** START OF SUPPLIED PASSAGE **
Among the writers of the NT the sense of colour is strongest in the author of the Revelation, who partly reproduces the colour-symbolism of earlier authors, priestly, prophetic, and apocalyptic, and partly is original. Colour distinctions were perhaps not so fine in ancient as in modern times; at any rate the colour vocabulary was more limited. The associations of colour vary greatly in different ages and peoples.

1. White (λευκός, connected with lux; λαμπρός, ‘bright’ in Revised Version , fr. [Note: fragment, from.] λάμπω ‘to shine’), the colour of light, is the symbol of purity, innocence, holiness; it is the primary liturgical colour. The head and hair of the Son of Man are white as wool or snow (Revelation 1:14). Angels are arrayed in white (Revelation 15:6; cf. Acts 1:10). The elders (Revelation 4:4), the martyrs (Revelation 6:11), the great multitude (Revelation 7:9) are clothed in white raiment: but their robes were not always white; they have washed them and made them white (ἐλεύκαναν) in the blood of the Lamb (Revelation 7:14). Such raiment one of the Seven Churches is counselled to buy (Revelation 3:18). A hypocrite has not the white robe; he is only like a whitewashed wall (τοῖχε κεκονιαμένε, Acts 23:3; cf. Matthew 23:27). White is the colour of victory; the first rider on a white horse (Revelation 6:2) represents a conquering secular power, probably Parthia; the second is the Faithful and True (Revelation 19:11), whose triumphant followers are clad in white uniform (Revelation 19:14). The Son of Man is seen enthroned on a white cloud (Revelation 14:14); and the great throne of God-unlike the sapphire throne in Ezekiel 1:26 -is white.
** END OF SUPPLIED PASSAGE **
## [YOUR TASKS]
1. Each line from the one containing "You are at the" through the one containing "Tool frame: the" must be echoed exactly, endpoints included, and every other line omitted.
2. Pick up the supplied passage at the point where it stops and go on.
** START OF DATASET CONTENT **
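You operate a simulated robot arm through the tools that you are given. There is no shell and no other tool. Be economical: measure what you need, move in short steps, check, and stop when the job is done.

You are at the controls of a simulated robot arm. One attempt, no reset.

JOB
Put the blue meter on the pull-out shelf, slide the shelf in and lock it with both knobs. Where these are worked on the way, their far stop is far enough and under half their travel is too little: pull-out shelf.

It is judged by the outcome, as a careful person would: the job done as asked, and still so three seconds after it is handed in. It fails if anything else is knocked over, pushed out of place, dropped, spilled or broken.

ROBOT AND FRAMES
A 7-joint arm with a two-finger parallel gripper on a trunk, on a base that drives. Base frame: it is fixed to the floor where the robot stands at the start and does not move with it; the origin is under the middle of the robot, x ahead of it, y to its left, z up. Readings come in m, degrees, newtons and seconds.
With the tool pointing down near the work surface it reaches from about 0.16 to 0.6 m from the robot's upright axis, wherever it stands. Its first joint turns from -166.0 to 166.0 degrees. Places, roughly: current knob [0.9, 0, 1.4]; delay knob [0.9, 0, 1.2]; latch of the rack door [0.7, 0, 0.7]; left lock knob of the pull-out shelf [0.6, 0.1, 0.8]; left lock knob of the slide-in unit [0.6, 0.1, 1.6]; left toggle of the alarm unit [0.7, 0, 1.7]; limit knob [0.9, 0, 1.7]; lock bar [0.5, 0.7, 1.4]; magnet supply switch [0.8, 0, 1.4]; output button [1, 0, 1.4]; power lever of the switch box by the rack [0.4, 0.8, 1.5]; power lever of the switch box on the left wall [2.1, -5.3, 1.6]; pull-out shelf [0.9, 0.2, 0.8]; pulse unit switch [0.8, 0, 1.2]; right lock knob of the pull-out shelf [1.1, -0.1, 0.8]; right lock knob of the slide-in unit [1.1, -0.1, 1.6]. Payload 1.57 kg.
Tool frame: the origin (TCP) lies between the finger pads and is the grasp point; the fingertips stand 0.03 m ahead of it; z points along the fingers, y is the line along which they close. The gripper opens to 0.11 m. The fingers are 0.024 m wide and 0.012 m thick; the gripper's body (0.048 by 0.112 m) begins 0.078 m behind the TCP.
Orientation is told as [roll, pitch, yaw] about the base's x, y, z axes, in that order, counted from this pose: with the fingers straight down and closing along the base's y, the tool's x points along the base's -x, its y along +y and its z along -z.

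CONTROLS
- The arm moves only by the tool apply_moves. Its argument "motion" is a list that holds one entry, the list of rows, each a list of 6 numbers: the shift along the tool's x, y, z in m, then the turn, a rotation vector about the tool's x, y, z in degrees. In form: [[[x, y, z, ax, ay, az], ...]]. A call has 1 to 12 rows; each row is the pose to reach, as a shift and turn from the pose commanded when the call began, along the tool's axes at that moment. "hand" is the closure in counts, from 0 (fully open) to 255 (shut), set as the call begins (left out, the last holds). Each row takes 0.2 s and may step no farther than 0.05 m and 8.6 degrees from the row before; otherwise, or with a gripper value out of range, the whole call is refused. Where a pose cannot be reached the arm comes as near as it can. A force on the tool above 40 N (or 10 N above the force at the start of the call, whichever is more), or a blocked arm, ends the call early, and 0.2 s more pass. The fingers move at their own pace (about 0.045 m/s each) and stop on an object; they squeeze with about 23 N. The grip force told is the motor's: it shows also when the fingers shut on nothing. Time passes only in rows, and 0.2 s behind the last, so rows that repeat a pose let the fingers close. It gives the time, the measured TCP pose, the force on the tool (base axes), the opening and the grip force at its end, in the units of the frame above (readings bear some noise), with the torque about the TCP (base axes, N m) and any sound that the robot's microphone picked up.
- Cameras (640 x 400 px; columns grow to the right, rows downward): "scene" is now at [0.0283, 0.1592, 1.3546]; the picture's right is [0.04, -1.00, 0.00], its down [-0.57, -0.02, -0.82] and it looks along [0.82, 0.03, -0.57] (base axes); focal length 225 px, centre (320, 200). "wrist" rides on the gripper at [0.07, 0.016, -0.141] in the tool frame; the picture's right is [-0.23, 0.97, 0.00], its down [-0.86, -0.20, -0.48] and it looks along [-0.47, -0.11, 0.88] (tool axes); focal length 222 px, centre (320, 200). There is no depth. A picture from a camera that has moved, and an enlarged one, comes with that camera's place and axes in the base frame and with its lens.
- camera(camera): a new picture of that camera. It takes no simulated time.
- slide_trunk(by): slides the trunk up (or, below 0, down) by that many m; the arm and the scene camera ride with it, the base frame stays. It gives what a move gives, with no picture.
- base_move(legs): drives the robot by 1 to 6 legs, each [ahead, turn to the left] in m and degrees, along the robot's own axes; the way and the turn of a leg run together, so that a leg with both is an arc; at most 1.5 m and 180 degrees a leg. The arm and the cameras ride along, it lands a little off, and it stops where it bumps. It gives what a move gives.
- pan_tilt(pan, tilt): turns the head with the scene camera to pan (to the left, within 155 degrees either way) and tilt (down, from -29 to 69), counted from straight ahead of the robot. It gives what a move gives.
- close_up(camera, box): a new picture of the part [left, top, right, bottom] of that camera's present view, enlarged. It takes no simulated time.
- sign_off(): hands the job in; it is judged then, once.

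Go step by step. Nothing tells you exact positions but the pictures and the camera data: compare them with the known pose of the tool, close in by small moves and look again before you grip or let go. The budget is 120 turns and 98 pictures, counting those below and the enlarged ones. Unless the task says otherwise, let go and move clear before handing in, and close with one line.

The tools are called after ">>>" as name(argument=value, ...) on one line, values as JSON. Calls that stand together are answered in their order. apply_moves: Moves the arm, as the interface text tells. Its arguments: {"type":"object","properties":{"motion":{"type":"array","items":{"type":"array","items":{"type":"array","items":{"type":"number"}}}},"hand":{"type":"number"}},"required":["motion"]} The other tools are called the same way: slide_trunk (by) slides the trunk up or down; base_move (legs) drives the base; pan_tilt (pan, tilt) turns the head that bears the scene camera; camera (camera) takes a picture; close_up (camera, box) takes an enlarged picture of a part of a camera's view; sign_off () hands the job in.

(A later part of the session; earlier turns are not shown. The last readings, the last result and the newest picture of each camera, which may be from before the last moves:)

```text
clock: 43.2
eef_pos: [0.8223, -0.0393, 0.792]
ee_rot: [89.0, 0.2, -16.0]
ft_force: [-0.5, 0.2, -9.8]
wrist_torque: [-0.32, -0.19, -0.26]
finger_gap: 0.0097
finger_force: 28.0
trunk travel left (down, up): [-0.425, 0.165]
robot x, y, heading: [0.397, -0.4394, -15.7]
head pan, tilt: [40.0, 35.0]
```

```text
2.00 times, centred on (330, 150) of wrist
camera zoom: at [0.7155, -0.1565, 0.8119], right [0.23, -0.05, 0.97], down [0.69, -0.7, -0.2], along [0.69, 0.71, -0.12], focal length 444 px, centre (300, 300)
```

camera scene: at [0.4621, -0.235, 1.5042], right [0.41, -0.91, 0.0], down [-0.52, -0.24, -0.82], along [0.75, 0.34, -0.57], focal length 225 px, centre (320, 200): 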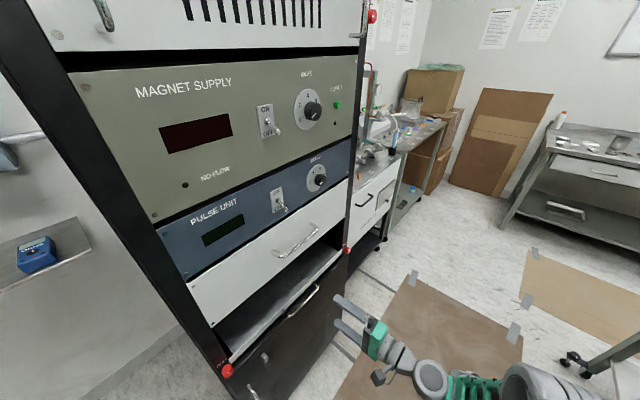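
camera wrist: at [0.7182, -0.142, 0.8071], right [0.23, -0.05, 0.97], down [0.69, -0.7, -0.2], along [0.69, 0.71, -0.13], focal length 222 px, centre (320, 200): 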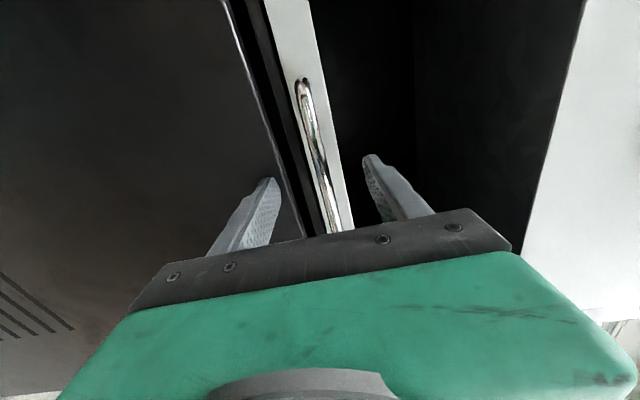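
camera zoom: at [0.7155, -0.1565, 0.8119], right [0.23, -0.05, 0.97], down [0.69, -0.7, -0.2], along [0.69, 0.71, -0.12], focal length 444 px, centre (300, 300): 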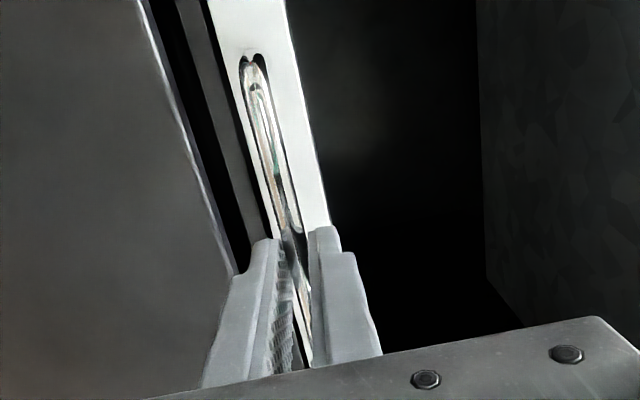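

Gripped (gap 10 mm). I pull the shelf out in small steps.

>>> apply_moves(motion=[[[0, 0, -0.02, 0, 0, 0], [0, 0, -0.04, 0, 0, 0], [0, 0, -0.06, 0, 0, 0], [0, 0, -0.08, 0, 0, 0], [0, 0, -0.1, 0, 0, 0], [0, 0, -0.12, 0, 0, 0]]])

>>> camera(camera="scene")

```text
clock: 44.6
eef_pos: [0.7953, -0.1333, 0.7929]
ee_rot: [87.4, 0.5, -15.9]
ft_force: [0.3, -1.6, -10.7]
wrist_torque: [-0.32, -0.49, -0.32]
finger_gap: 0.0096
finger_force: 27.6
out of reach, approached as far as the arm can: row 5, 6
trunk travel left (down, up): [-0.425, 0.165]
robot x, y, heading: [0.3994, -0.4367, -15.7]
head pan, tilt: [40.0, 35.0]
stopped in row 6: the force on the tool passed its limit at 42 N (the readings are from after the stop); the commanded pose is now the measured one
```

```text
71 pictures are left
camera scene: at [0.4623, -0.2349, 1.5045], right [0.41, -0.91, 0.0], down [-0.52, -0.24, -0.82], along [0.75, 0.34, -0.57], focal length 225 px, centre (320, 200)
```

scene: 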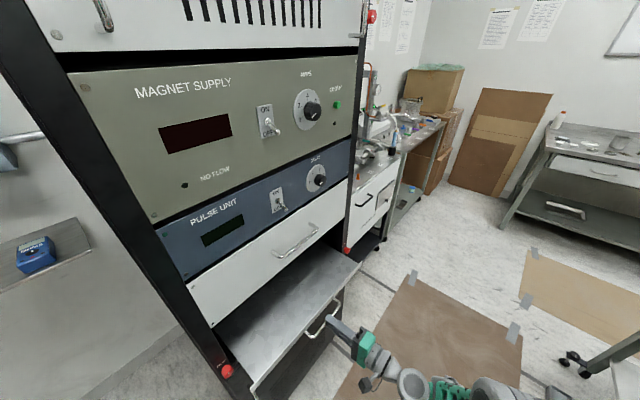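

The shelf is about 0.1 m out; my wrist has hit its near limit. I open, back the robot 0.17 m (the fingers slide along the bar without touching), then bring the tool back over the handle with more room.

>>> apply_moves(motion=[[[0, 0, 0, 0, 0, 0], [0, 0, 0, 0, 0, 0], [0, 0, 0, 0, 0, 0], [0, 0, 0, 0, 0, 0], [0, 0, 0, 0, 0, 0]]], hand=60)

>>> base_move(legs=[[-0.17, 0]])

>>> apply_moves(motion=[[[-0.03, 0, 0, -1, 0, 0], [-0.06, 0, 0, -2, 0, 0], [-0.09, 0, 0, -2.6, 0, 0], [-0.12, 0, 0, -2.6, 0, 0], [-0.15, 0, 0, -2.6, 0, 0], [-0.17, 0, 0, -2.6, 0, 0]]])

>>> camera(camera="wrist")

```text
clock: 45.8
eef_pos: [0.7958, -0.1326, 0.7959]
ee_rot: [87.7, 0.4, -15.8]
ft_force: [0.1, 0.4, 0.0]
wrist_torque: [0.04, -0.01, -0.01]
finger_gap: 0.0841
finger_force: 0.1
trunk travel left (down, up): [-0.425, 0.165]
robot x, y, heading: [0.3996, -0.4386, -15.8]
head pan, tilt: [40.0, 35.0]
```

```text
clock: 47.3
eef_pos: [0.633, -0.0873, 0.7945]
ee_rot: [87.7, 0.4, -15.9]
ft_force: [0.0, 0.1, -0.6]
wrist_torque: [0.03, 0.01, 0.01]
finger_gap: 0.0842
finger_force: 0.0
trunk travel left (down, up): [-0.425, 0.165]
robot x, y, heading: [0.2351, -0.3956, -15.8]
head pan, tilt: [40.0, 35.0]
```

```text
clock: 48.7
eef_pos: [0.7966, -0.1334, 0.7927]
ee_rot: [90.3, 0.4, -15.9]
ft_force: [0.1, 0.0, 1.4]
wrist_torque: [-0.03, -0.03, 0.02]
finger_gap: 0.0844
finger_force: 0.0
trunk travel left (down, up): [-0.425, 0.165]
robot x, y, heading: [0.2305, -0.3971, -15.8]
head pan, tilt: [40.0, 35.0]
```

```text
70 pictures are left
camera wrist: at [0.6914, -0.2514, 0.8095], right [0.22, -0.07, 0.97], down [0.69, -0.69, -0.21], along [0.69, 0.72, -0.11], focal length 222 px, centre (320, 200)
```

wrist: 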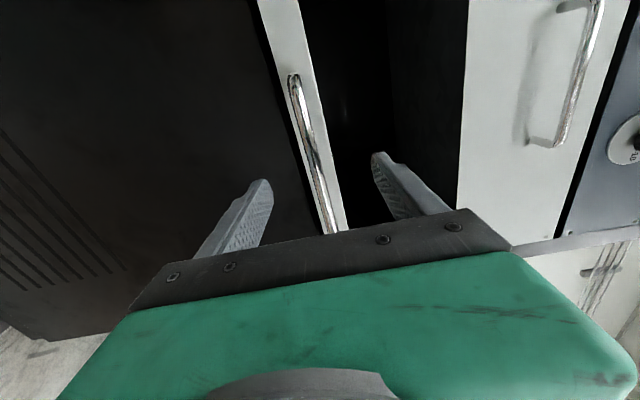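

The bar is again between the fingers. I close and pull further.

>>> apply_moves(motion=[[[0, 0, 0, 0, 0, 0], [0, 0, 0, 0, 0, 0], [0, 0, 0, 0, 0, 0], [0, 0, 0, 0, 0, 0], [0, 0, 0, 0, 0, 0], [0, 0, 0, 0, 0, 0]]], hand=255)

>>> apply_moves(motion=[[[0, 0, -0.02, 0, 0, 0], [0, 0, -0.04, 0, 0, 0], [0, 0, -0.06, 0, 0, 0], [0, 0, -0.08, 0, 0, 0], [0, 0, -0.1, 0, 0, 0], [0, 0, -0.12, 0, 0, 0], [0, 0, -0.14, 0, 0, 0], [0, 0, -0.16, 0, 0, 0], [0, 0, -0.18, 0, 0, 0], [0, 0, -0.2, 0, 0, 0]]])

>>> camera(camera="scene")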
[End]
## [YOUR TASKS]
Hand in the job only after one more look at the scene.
** END OF DATASET CONTENT **
## [EXPECTED RESPONSES]
1.
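You are at the controls of a simulated robot arm. One attempt, no reset.

JOB
Put the blue meter on the pull-out shelf, slide the shelf in and lock it with both knobs. Where these are worked on the way, their far stop is far enough and under half their travel is too little: pull-out shelf.

It is judged by the outcome, as a careful person would: the job done as asked, and still so three seconds after it is handed in. It fails if anything else is knocked over, pushed out of place, dropped, spilled or broken.

ROBOT AND FRAMES
A 7-joint arm with a two-finger parallel gripper on a trunk, on a base that drives. Base frame: it is fixed to the floor where the robot stands at the start and does not move with it; the origin is under the middle of the robot, x ahead of it, y to its left, z up. Readings come in m, degrees, newtons and seconds.
With the tool pointing down near the work surface it reaches from about 0.16 to 0.6 m from the robot's upright axis, wherever it stands. Its first joint turns from -166.0 to 166.0 degrees. Places, roughly: current knob [0.9, 0, 1.4]; delay knob [0.9, 0, 1.2]; latch of the rack door [0.7, 0, 0.7]; left lock knob of the pull-out shelf [0.6, 0.1, 0.8]; left lock knob of the slide-in unit [0.6, 0.1, 1.6]; left toggle of the alarm unit [0.7, 0, 1.7]; limit knob [0.9, 0, 1.7]; lock bar [0.5, 0.7, 1.4]; magnet supply switch [0.8, 0, 1.4]; output button [1, 0, 1.4]; power lever of the switch box by the rack [0.4, 0.8, 1.5]; power lever of the switch box on the left wall [2.1, -5.3, 1.6]; pull-out shelf [0.9, 0.2, 0.8]; pulse unit switch [0.8, 0, 1.2]; right lock knob of the pull-out shelf [1.1, -0.1, 0.8]; right lock knob of the slide-in unit [1.1, -0.1, 1.6]. Payload 1.57 kg.
Tool frame: the origin (TCP) lies between the finger pads and is the grasp point; the fingertips stand 0.03 m ahead of it; z points along the fingers, y is the line along which they close. The gripper opens to 0.11 m. The fingers are 0.024 m wide and 0.012 m thick; the gripper's body (0.048 by 0.112 m) begins 0.078 m behind the TCP.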

2.
2. Red, the first of the three primary colours of science, is in Greek πυρρός, from πῦρ, ‘fire.’ ‘Light and fire, when regarded ethically in Holy Scripture, are contrasts: light, the image of beneficent love; and fire, of destroying anger’ (Delitzsch, Iris, Eng. translation , 1889, p. 73). The swordsman upon the red horse (Revelation 6:5) represents war and bloodshed; the great red dragon (Revelation 12:3) the same, probably with the added idea of fire.

3. Black (μέλας) indicates the absence of light: a white object is one which reflects nearly all the light of all colours; a black object absorbs nearly all. Ethically considered, the withdrawal of light is weird and appalling. The revelation at Sinai was made in ‘blackness (γνόφος, gloom) and mist and tempest’ (Hebrews 12:18). Black is the colour of famine; the third of the four riders in the Apocalypse, who brings dearth, goes forth on a black horse (Revelation 6:5). A great earthquake makes the sun black as sackcloth of hair (Revelation 6:12; cf. Joel 2:30-31; Ass. Mos. x. 4f.; Virg. Georg. i. 463f.). For men whose lives belie their profession there is reserved the blackness of darkness (ὁ ζόφος τοῦ σκότους, 2 Peter 2:17|| Judges 1:13; cf. Homer, Il. xxi. 56).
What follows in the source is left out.